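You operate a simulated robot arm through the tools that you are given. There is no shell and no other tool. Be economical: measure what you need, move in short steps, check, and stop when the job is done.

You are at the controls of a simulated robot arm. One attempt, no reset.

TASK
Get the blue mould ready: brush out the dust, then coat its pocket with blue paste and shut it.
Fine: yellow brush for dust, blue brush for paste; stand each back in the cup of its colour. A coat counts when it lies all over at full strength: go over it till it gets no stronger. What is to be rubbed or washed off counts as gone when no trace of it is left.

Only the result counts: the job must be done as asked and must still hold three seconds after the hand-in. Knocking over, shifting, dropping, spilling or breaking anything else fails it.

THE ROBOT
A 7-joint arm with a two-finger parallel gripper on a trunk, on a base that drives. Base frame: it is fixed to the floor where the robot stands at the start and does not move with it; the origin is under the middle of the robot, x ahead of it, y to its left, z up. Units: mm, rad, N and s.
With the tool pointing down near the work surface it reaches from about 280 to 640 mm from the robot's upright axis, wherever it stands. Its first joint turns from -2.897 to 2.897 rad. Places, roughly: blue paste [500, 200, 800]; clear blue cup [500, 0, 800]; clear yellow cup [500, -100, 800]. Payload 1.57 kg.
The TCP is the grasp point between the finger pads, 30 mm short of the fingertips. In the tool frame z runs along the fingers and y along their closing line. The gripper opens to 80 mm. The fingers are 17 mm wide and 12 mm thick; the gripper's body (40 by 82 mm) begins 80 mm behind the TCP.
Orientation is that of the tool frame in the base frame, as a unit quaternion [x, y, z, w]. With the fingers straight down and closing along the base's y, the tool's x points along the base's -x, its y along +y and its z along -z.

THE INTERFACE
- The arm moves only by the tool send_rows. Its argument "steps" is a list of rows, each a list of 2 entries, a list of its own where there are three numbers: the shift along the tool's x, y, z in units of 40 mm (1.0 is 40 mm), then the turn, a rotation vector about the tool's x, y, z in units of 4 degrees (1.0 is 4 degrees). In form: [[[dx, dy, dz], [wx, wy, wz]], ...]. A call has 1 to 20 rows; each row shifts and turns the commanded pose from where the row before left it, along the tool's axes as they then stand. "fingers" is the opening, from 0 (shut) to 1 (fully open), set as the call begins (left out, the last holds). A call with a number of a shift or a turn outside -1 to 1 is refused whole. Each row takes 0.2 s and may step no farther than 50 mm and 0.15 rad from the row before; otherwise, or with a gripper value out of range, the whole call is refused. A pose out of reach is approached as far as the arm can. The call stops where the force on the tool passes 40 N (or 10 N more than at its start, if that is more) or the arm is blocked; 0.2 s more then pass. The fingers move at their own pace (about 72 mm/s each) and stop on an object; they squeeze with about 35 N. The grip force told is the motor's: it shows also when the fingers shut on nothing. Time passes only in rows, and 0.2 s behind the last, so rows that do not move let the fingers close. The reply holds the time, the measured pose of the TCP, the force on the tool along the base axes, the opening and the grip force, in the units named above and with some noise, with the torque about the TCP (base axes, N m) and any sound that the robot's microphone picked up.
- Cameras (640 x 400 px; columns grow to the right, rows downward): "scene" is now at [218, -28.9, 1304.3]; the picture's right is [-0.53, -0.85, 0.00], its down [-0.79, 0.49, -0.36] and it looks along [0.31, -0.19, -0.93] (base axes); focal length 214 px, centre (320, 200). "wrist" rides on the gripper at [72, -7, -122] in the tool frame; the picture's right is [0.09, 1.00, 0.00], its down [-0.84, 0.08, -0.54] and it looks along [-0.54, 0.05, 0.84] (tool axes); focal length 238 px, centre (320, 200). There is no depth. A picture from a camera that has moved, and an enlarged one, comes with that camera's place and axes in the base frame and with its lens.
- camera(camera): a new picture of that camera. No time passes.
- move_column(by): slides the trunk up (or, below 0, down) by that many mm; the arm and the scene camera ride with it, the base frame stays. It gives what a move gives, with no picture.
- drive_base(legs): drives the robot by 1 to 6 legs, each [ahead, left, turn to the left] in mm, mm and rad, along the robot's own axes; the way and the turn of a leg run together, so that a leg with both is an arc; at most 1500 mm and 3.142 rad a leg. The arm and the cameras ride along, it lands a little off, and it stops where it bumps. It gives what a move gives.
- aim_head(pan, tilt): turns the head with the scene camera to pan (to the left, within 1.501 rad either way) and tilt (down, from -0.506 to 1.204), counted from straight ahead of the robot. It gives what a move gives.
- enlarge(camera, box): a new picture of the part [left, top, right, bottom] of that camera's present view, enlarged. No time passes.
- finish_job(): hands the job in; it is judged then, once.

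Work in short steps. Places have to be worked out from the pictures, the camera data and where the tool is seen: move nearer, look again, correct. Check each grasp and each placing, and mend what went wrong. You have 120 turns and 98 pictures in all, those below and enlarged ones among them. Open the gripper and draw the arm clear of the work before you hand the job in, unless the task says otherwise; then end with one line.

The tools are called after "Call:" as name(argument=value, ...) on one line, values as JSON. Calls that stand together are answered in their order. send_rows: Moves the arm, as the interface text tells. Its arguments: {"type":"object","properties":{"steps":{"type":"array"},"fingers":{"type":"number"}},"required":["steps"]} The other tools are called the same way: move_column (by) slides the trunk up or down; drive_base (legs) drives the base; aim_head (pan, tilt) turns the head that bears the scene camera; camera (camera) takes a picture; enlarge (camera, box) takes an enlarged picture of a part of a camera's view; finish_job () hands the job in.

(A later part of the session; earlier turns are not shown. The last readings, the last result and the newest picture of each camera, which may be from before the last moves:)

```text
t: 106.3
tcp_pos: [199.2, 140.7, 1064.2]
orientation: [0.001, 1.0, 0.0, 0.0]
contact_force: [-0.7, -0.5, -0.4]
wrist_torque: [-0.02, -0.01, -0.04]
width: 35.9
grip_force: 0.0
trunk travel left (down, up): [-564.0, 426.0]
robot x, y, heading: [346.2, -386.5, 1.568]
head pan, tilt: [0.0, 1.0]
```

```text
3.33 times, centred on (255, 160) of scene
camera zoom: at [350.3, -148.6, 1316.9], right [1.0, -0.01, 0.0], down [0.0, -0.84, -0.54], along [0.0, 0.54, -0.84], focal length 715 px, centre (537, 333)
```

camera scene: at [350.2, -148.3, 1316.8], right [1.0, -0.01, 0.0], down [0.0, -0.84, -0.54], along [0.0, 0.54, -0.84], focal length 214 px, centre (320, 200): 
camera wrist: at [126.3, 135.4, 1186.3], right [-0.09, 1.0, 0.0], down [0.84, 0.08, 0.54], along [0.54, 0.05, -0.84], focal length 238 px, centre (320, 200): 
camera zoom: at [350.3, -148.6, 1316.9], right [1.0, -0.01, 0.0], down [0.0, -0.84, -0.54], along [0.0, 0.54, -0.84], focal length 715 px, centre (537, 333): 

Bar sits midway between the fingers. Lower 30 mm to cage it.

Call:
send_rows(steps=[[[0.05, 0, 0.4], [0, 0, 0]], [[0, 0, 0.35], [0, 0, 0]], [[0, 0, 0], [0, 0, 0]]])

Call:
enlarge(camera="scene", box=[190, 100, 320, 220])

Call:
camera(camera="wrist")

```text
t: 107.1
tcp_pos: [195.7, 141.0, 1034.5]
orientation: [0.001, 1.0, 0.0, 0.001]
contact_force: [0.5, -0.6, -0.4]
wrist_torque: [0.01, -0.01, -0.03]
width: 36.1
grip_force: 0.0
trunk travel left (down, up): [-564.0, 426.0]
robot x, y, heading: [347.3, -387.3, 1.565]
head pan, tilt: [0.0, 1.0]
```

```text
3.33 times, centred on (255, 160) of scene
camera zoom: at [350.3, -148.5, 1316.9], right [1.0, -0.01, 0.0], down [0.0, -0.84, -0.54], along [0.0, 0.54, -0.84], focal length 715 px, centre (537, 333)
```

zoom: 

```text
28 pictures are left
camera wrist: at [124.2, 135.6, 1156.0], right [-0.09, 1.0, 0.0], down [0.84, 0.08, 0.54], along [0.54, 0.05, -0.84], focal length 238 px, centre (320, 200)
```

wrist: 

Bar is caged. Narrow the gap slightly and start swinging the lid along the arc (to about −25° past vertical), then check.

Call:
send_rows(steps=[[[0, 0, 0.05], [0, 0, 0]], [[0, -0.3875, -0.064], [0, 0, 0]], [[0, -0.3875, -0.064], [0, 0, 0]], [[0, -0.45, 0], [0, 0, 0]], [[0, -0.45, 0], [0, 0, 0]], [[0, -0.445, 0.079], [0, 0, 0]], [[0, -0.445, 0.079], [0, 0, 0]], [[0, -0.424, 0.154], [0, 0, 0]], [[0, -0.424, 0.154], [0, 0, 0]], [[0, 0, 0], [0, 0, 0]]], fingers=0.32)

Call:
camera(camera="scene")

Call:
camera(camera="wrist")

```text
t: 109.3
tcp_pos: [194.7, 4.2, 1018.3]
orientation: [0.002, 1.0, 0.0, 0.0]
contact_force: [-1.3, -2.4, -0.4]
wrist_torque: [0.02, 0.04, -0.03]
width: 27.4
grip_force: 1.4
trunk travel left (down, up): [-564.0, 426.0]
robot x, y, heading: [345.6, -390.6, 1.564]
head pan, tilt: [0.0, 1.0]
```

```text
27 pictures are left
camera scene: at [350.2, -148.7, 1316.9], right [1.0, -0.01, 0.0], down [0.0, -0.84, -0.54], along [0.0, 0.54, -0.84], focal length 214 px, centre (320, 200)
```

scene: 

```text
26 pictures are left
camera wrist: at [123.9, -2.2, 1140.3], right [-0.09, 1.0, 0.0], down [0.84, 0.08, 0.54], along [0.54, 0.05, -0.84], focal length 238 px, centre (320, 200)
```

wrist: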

○ ○ ○ ○

▶ SELECTED PASSAGE
Life with diabetes was a lot different when Victor Garber was diagnosed as a boy but he says he never let the disease stop him from achieving his dreams.
Fans may know Victor Garber as the captain from the movie Titanic, or perhaps creepy Professor Callahan from Legally Blonde, but they may not know that the actor has type 1 diabetes, which he was diagnosed with at 12-years-old.
Life with type 1
Type 1 diabetes differs from type 2 in that people with type 1 do not produce insulin, which is necessary for regulating blood sugar, and the disease usually develops quickly during adolescence. Research is still ongoing as to what causes this type of diabetes. People with type 2 become insulin resistant, usually later in life, and the disease develops over a longer period of time. Lifestyle factors such as access weight and inactivity may contribute as well as genetic and environmental factors.
Both types are fatal if not properly managed.
Luckily, increased knowledge about the disease as well as new medical tech have made living with diabetes easier than ever before. Recent statistics state over 30 million people in the United States have diabetes, though type 1 is far more rare than type 2. 90 to 95 percent of people with diabetes have type 2.

○ ○ ○ ○

▶ PROBLEM DETAILS
I need one stretch of the selected passage verbatim, from "Both types are" to "have type 2.".

▶ FINAL ANSWER
Both types are fatal if not properly managed.
Luckily, increased knowledge about the disease as well as new medical tech have made living with diabetes easier than ever before. Recent statistics state over 30 million people in the United States have diabetes, though type 1 is far more rare than type 2. 90 to 95 percent of people with diabetes have type 2.